Case in point: Charles Steele, Jr., president of the Southern Christian Leadership Conference, recently weighed in against Obama’s Clean Power Plan. The Clean Power Plan will hasten the phaseout of coal-fired power plants—reducing air pollution today and limiting the long-term impact of climate change.
But Steele—along with some other African-American leaders—expresses concern that the Clean Power Plan will eliminate “cheap coal,” raising energy costs and hurting low-income families. It’s a view that has been widely promulgated by the utility industry and its supporters. Indeed, some have speculated that generous donations from utilities to civil rights groups have shaped the views of Black leaders on this issue. Steele himself has close ties to utilities and related interests, and has testified on their behalf.

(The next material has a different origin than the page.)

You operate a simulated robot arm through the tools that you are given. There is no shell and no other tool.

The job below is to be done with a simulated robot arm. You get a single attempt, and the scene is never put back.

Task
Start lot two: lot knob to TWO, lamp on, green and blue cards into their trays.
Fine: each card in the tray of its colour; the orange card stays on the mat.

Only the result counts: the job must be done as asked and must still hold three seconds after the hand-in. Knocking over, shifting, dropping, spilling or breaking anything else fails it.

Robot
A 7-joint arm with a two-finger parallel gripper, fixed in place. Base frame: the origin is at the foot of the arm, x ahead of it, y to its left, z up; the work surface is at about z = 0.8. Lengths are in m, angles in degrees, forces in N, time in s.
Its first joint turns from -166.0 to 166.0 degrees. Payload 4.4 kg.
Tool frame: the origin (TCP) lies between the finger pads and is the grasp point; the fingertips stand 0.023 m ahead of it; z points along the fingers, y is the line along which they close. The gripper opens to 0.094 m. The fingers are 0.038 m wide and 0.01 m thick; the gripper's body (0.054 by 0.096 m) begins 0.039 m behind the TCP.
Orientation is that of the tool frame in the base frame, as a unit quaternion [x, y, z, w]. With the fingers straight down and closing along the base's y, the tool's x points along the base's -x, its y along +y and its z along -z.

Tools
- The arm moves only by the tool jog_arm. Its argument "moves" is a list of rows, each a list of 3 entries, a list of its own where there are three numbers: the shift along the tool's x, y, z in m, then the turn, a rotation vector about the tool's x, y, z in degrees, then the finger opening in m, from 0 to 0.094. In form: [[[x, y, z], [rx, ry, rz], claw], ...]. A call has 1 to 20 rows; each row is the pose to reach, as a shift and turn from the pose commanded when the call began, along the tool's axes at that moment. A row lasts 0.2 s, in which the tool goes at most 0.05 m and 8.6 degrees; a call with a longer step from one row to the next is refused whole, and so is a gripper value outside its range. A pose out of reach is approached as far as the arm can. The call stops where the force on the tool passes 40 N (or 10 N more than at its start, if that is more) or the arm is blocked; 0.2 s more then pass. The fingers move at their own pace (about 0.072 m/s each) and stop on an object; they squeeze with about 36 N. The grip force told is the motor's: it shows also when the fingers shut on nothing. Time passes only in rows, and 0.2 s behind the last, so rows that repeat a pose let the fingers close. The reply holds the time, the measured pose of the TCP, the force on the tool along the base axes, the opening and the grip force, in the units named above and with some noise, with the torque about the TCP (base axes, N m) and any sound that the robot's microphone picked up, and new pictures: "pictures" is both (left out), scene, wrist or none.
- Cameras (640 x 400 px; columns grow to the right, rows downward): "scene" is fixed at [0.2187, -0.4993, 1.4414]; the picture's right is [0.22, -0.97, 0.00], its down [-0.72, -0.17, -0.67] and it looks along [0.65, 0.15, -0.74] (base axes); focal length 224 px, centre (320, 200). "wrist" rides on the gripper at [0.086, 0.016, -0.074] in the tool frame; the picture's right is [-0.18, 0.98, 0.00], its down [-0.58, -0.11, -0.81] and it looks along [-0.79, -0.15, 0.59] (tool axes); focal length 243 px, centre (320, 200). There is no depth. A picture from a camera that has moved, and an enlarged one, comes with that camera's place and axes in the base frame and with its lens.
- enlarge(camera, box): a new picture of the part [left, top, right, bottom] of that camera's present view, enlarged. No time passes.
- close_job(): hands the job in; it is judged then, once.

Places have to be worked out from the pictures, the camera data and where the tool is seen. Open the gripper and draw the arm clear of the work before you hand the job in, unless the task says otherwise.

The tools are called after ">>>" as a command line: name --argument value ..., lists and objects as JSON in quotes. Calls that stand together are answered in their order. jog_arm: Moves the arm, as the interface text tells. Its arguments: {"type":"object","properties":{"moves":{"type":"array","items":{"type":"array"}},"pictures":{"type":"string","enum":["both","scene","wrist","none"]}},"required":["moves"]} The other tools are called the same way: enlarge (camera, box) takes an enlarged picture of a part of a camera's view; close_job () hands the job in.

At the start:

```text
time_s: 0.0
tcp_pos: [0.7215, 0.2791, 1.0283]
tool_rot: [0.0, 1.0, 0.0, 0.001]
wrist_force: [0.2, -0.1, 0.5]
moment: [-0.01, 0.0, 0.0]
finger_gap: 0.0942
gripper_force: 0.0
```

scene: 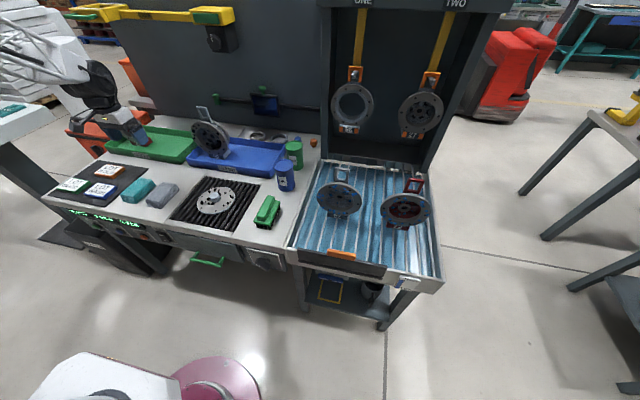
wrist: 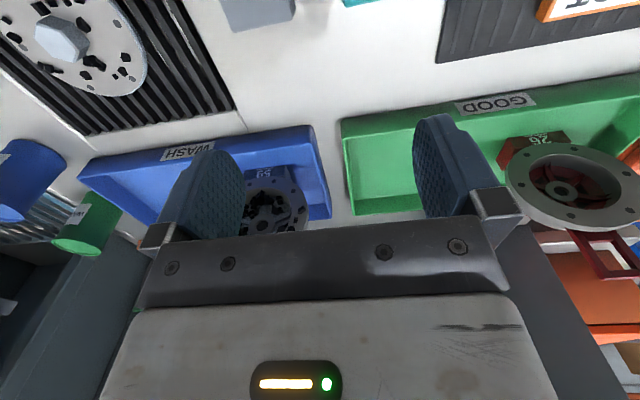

Let’s not go there, for now. Instead, let’s take Steele at his word and assume he shares our concern for low-income people of color, who would be most impacted by rising costs. The fact is, those are the folks who have the most to gain from the Clean Power Plan.

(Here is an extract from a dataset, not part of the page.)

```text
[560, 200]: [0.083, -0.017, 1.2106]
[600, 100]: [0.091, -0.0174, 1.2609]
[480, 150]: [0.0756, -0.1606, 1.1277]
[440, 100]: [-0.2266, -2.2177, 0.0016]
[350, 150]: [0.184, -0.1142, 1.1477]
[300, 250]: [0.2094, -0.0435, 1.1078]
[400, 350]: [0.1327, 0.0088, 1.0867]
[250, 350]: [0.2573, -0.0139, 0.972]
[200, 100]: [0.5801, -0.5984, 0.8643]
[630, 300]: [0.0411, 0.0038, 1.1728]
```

Low-income people of color bear the heaviest burden from the burning of coal and other fossil fuels. The dirtiest coal-fired power plants are disproportionately located in our communities—which is one reason our rates of asthma are 35 percent higher than among Caucasians. And, from the Lower Ninth Ward to the Rockaways, our communities are on the front lines of a changing climate.

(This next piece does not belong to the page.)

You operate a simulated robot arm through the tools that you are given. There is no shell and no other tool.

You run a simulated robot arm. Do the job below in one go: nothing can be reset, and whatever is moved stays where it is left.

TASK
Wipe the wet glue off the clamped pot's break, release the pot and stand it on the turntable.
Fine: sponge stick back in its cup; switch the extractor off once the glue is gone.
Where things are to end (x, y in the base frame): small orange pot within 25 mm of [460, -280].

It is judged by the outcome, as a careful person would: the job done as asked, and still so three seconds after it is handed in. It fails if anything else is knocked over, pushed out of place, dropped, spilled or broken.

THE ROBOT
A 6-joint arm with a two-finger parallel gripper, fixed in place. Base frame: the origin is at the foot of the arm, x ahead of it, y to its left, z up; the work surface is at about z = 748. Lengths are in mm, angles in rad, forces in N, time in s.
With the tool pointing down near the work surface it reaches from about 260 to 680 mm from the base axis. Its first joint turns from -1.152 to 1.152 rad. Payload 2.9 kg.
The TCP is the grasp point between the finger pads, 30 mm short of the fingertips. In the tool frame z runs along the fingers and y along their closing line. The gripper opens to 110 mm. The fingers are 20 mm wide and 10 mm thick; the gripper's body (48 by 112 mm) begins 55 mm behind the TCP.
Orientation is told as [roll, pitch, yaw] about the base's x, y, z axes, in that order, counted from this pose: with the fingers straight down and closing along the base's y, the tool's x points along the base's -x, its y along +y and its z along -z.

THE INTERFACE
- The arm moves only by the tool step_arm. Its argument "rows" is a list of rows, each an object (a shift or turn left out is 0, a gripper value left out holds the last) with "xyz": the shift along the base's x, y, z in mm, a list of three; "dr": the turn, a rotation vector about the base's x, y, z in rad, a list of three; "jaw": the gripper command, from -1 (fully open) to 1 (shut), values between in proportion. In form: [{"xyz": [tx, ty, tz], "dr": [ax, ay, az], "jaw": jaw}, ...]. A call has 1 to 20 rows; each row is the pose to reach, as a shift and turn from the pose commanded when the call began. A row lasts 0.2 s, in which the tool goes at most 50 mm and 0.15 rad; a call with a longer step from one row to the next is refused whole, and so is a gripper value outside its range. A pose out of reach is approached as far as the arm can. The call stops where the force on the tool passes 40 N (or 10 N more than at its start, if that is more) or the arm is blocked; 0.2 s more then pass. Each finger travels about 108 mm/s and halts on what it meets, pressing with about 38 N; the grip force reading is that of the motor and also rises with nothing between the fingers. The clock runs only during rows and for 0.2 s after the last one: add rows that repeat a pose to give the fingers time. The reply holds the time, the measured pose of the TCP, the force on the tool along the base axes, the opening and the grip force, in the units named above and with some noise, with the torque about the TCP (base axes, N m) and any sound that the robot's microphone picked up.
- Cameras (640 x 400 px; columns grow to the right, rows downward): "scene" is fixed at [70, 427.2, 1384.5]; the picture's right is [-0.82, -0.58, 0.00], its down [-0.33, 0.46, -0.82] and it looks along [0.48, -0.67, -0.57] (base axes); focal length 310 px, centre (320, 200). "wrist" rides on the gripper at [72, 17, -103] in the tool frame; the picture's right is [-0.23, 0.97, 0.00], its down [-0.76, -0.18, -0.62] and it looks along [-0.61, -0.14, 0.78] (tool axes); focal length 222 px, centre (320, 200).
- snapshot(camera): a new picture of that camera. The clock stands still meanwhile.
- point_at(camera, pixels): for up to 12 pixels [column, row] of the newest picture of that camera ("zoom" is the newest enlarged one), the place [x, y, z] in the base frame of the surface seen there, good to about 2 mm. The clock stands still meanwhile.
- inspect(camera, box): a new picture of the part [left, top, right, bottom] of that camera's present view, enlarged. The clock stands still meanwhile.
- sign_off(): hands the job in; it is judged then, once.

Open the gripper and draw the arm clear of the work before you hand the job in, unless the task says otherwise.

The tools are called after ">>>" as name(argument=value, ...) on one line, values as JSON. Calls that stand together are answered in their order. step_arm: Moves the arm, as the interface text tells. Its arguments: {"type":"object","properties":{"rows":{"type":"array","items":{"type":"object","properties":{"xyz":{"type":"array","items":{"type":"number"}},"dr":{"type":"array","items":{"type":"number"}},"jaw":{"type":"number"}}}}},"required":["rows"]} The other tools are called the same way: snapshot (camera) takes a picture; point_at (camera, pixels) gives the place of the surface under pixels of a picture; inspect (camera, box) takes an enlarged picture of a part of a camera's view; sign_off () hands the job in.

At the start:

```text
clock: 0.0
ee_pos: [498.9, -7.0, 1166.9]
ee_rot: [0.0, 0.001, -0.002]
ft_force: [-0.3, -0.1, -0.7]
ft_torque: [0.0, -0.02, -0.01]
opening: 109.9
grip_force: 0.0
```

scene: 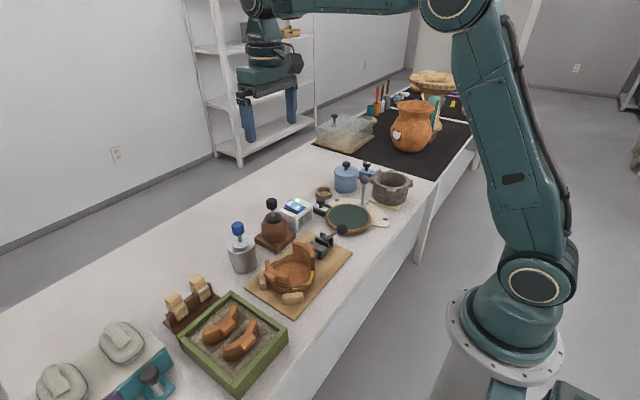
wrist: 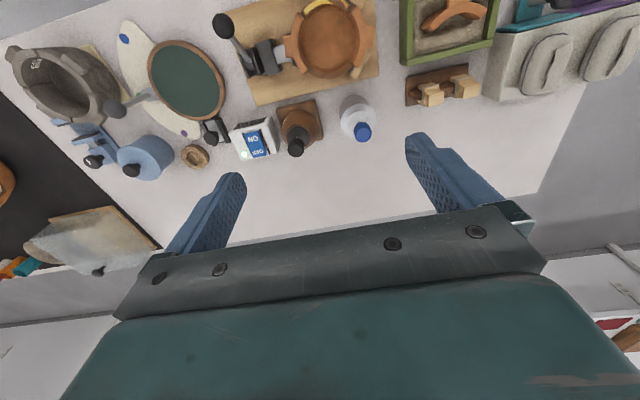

When you consider its health effects and contribution to climate change, there really is no such thing as “cheap coal” (or “clean coal,” for that matter). A study published in the Journal of Environmental Studies and Sciences found that it’s cheaper to get power from renewable sources than from coal plants if all the social costs of coal burning are considered.
Who pays these costs? We do. We pay in days of missed work and nights spent in the emergency room. We pay in doctors’ visits and rising insurance premiums. We pay in worry. And some pay with their lives: One recent study found that air pollution from power plants causes more than 50,000 premature deaths each year in the U.S.
So, low-income communities of color have much to gain by losing those dirty coal-fired power plants. And we have even more to gain by embracing the new clean-energy economy.
Clean energy is no longer an environmentalist’s pipe dream. The cost of solar and other renewable energy sources is plummeting, to the point where they can compete with fossil fuels. And the transition from fossil fuels to renewables is generating thousands of good, local jobs and entrepreneurial opportunities. Today, there are twice as many Americans working in the solar industry as in coal mines. Renewables are the fuels of the future. Why would we want to double down on the dirty and disastrous fuel of the past?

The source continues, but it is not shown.